■ **Raw data**:
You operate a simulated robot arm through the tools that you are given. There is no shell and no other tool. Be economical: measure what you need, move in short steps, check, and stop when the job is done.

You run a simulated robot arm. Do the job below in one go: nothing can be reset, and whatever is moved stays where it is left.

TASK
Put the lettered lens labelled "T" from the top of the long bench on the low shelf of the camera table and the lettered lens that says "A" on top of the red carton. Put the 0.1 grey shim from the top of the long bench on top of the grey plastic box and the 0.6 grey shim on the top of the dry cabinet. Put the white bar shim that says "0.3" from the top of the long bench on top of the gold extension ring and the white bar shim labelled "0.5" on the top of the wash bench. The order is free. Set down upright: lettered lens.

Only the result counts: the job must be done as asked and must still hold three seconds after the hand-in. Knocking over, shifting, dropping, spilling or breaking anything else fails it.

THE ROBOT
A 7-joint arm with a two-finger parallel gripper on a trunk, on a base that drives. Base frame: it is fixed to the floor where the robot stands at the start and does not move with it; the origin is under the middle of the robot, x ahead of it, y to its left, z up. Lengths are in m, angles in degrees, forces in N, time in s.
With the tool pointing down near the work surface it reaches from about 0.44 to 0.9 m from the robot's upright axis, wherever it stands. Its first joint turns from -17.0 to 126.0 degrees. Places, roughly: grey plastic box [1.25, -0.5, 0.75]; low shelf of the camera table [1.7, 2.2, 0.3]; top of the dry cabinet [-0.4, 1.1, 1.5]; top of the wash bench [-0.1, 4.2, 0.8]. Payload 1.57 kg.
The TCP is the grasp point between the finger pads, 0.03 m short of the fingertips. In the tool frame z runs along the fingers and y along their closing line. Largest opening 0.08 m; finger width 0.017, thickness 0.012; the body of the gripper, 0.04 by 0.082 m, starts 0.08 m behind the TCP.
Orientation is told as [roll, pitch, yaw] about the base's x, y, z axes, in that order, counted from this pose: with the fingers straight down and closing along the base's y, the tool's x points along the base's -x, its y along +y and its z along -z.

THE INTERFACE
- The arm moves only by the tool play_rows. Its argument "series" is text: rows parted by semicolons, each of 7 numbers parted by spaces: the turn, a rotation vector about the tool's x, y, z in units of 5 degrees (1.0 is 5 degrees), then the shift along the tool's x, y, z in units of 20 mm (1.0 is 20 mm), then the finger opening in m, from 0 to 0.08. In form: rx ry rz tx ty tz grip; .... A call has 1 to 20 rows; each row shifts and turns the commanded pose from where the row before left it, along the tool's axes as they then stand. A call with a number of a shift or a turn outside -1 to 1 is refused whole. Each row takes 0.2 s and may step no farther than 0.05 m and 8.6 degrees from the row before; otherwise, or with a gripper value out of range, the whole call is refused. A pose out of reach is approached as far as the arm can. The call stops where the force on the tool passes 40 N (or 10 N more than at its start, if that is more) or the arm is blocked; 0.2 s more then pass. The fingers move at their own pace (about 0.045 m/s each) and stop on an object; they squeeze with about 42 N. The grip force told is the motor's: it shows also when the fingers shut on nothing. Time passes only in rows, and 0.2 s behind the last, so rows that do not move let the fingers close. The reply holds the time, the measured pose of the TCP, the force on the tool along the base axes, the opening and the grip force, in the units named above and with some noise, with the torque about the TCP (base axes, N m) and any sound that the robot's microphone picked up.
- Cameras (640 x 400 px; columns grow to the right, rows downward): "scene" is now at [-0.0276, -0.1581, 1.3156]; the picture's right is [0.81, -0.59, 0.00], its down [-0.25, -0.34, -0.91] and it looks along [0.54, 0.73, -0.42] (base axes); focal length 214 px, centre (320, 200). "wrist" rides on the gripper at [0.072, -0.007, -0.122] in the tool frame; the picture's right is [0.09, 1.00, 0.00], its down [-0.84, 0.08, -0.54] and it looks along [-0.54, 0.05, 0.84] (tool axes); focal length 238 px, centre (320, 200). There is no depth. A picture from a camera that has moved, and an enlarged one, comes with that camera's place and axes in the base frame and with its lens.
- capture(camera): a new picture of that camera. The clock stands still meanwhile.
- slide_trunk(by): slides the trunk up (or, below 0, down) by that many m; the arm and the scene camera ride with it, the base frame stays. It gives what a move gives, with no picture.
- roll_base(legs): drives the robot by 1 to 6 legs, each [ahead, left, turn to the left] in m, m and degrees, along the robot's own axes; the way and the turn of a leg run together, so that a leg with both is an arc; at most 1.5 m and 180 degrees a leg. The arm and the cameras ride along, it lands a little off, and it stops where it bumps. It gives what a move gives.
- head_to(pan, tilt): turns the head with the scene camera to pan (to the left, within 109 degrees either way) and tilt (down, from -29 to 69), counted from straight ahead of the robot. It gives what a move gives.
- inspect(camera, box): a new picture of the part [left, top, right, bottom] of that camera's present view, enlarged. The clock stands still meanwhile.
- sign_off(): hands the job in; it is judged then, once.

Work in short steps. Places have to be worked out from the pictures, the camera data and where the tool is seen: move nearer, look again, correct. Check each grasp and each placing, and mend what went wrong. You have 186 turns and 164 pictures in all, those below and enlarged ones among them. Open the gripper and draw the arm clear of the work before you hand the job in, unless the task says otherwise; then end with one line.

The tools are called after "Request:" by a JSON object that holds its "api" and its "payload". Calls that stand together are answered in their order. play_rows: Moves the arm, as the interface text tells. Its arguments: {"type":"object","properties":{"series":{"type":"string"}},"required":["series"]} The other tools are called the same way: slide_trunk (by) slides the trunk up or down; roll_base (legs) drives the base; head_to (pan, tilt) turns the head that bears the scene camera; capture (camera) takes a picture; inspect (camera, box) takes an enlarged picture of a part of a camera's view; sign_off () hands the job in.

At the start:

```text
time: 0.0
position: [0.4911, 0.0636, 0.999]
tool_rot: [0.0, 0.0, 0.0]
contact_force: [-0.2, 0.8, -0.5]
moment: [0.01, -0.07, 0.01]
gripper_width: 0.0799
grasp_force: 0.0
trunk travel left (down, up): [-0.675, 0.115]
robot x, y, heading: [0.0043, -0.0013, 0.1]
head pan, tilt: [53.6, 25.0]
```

■ **Written exercise**: Reproduce all the data word for word. Write them as strings in a JSON array, leaving out blank lines.

■ **Task response**:
[
  "You operate a simulated robot arm through the tools that you are given. There is no shell and no other tool. Be economical: measure what you need, move in short steps, check, and stop when the job is done.",
  "You run a simulated robot arm. Do the job below in one go: nothing can be reset, and whatever is moved stays where it is left.",
  "TASK",
  "Put the lettered lens labelled \"T\" from the top of the long bench on the low shelf of the camera table and the lettered lens that says \"A\" on top of the red carton. Put the 0.1 grey shim from the top of the long bench on top of the grey plastic box and the 0.6 grey shim on the top of the dry cabinet. Put the white bar shim that says \"0.3\" from the top of the long bench on top of the gold extension ring and the white bar shim labelled \"0.5\" on the top of the wash bench. The order is free. Set down upright: lettered lens.",
  "Only the result counts: the job must be done as asked and must still hold three seconds after the hand-in. Knocking over, shifting, dropping, spilling or breaking anything else fails it.",
  "THE ROBOT",
  "A 7-joint arm with a two-finger parallel gripper on a trunk, on a base that drives. Base frame: it is fixed to the floor where the robot stands at the start and does not move with it; the origin is under the middle of the robot, x ahead of it, y to its left, z up. Lengths are in m, angles in degrees, forces in N, time in s.",
  "With the tool pointing down near the work surface it reaches from about 0.44 to 0.9 m from the robot's upright axis, wherever it stands. Its first joint turns from -17.0 to 126.0 degrees. Places, roughly: grey plastic box [1.25, -0.5, 0.75]; low shelf of the camera table [1.7, 2.2, 0.3]; top of the dry cabinet [-0.4, 1.1, 1.5]; top of the wash bench [-0.1, 4.2, 0.8]. Payload 1.57 kg.",
  "The TCP is the grasp point between the finger pads, 0.03 m short of the fingertips. In the tool frame z runs along the fingers and y along their closing line. Largest opening 0.08 m; finger width 0.017, thickness 0.012; the body of the gripper, 0.04 by 0.082 m, starts 0.08 m behind the TCP.",
  "Orientation is told as [roll, pitch, yaw] about the base's x, y, z axes, in that order, counted from this pose: with the fingers straight down and closing along the base's y, the tool's x points along the base's -x, its y along +y and its z along -z.",
  "THE INTERFACE",
  "- The arm moves only by the tool play_rows. Its argument \"series\" is text: rows parted by semicolons, each of 7 numbers parted by spaces: the turn, a rotation vector about the tool's x, y, z in units of 5 degrees (1.0 is 5 degrees), then the shift along the tool's x, y, z in units of 20 mm (1.0 is 20 mm), then the finger opening in m, from 0 to 0.08. In form: rx ry rz tx ty tz grip; .... A call has 1 to 20 rows; each row shifts and turns the commanded pose from where the row before left it, along the tool's axes as they then stand. A call with a number of a shift or a turn outside -1 to 1 is refused whole. Each row takes 0.2 s and may step no farther than 0.05 m and 8.6 degrees from the row before; otherwise, or with a gripper value out of range, the whole call is refused. A pose out of reach is approached as far as the arm can. The call stops where the force on the tool passes 40 N (or 10 N more than at its start, if that is more) or the arm is blocked; 0.2 s more then pass. The fingers move at their own pace (about 0.045 m/s each) and stop on an object; they squeeze with about 42 N. The grip force told is the motor's: it shows also when the fingers shut on nothing. Time passes only in rows, and 0.2 s behind the last, so rows that do not move let the fingers close. The reply holds the time, the measured pose of the TCP, the force on the tool along the base axes, the opening and the grip force, in the units named above and with some noise, with the torque about the TCP (base axes, N m) and any sound that the robot's microphone picked up.",
  "- Cameras (640 x 400 px; columns grow to the right, rows downward): \"scene\" is now at [-0.0276, -0.1581, 1.3156]; the picture's right is [0.81, -0.59, 0.00], its down [-0.25, -0.34, -0.91] and it looks along [0.54, 0.73, -0.42] (base axes); focal length 214 px, centre (320, 200). \"wrist\" rides on the gripper at [0.072, -0.007, -0.122] in the tool frame; the picture's right is [0.09, 1.00, 0.00], its down [-0.84, 0.08, -0.54] and it looks along [-0.54, 0.05, 0.84] (tool axes); focal length 238 px, centre (320, 200). There is no depth. A picture from a camera that has moved, and an enlarged one, comes with that camera's place and axes in the base frame and with its lens.",
  "- capture(camera): a new picture of that camera. The clock stands still meanwhile.",
  "- slide_trunk(by): slides the trunk up (or, below 0, down) by that many m; the arm and the scene camera ride with it, the base frame stays. It gives what a move gives, with no picture.",
  "- roll_base(legs): drives the robot by 1 to 6 legs, each [ahead, left, turn to the left] in m, m and degrees, along the robot's own axes; the way and the turn of a leg run together, so that a leg with both is an arc; at most 1.5 m and 180 degrees a leg. The arm and the cameras ride along, it lands a little off, and it stops where it bumps. It gives what a move gives.",
  "- head_to(pan, tilt): turns the head with the scene camera to pan (to the left, within 109 degrees either way) and tilt (down, from -29 to 69), counted from straight ahead of the robot. It gives what a move gives.",
  "- inspect(camera, box): a new picture of the part [left, top, right, bottom] of that camera's present view, enlarged. The clock stands still meanwhile.",
  "- sign_off(): hands the job in; it is judged then, once.",
  "Work in short steps. Places have to be worked out from the pictures, the camera data and where the tool is seen: move nearer, look again, correct. Check each grasp and each placing, and mend what went wrong. You have 186 turns and 164 pictures in all, those below and enlarged ones among them. Open the gripper and draw the arm clear of the work before you hand the job in, unless the task says otherwise; then end with one line.",
  "The tools are called after \"Request:\" by a JSON object that holds its \"api\" and its \"payload\". Calls that stand together are answered in their order. play_rows: Moves the arm, as the interface text tells. Its arguments: {\"type\":\"object\",\"properties\":{\"series\":{\"type\":\"string\"}},\"required\":[\"series\"]} The other tools are called the same way: slide_trunk (by) slides the trunk up or down; roll_base (legs) drives the base; head_to (pan, tilt) turns the head that bears the scene camera; capture (camera) takes a picture; inspect (camera, box) takes an enlarged picture of a part of a camera's view; sign_off () hands the job in.",
  "At the start:",
  "```text",
  "time: 0.0",
  "position: [0.4911, 0.0636, 0.999]",
  "tool_rot: [0.0, 0.0, 0.0]",
  "contact_force: [-0.2, 0.8, -0.5]",
  "moment: [0.01, -0.07, 0.01]",
  "gripper_width: 0.0799",
  "grasp_force: 0.0",
  "trunk travel left (down, up): [-0.675, 0.115]",
  "robot x, y, heading: [0.0043, -0.0013, 0.1]",
  "head pan, tilt: [53.6, 25.0]",
  "```"
]